New York plans to use the revenue from the tolls, estimated at $1 billion annually, to issue bonds to raise money to refurbish the Metropolitan Transportation Authority’s aging subway system.
Gottheimer noted that none of the money raised by the congestion pricing plan would go to public transit systems operating in New Jersey, which need upgrades too.
“These dollars collected through the congestion tax plan that New York’s proposing will only go to New York City, mostly to the MTA to help fix their subways, and not a cent to actually help our state in any way,” he said.
In an email Monday, Ken Lovett, senior advisor to MTA chairman and CEO Patrick Foye, cast doubt on New Jersey’s plan.
“This isn’t the time for NIMBYism and legally dubious taxation,” Lovett said. “Congestion pricing will benefit everyone who comes to New York, including those from New Jersey, by providing reduced traffic and better air quality. We are at the beginning of a transparent process that will take into consideration potential credits, discounts and exemptions for tolls paid on bridges and crossings, and that process must play out.”

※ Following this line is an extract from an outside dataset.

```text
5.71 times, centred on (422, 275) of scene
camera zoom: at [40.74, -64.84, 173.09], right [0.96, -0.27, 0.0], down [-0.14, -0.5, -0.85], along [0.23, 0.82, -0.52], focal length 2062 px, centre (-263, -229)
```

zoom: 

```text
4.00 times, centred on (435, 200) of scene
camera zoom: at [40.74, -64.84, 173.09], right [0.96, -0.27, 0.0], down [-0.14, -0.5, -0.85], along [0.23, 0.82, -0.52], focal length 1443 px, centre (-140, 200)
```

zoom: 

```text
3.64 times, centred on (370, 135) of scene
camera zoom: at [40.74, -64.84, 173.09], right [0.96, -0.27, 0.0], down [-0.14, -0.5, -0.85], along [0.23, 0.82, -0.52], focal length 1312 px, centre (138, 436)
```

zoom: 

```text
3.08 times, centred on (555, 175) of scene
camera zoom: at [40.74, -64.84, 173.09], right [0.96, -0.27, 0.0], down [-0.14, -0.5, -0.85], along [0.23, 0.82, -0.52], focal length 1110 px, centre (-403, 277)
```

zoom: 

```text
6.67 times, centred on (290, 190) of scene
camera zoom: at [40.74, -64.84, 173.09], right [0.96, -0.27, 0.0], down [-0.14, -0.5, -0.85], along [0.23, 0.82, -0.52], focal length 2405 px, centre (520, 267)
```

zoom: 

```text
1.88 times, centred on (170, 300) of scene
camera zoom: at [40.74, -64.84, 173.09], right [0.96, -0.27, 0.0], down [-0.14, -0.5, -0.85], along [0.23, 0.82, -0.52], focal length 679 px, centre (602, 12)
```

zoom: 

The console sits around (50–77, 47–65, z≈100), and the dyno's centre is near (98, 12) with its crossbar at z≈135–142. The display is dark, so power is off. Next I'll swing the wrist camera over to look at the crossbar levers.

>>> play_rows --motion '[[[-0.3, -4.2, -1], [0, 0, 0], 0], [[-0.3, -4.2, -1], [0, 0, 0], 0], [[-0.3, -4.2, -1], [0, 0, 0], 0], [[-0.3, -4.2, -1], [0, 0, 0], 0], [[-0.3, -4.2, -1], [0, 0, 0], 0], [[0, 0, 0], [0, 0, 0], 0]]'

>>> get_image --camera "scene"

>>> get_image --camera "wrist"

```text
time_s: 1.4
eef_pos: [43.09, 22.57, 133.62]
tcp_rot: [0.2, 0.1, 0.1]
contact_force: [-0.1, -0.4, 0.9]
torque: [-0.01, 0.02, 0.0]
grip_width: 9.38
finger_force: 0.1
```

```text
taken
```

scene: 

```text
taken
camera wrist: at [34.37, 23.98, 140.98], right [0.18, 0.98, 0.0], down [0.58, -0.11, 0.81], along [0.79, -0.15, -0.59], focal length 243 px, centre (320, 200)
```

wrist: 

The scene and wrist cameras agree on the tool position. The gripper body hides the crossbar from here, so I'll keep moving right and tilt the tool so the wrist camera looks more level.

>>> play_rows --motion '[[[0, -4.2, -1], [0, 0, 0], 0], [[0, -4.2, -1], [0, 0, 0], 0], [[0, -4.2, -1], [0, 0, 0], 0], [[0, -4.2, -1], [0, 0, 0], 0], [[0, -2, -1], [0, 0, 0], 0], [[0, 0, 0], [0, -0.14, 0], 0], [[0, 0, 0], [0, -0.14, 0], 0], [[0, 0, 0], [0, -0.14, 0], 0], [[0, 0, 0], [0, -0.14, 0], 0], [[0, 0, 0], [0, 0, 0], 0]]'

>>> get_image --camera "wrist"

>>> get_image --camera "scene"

While motorists entering midtown New York directly through the Lincoln and Holland tunnels are expected to be exempt or receive a discount from the congestion toll, drivers coming over the George Washington Bridge from northern New Jersey and driving south into midtown are not yet assured of the same benefit. The bridge and tunnel crossings currently are $16 for cars paying cash and $13.75 with E-ZPass during peak times.
“New Jersey is not New York’s piggy bank,” Lagana said. “If New York wants New Jersey residents to come back to work in the city, this is absolute lunacy.”
Gottheimer said New Jersey would be able to assess the fee through the state’s E-ZPass system at the Port Authority toll booths because they are on New Jersey property.
The Port Authority declined to comment on the plan.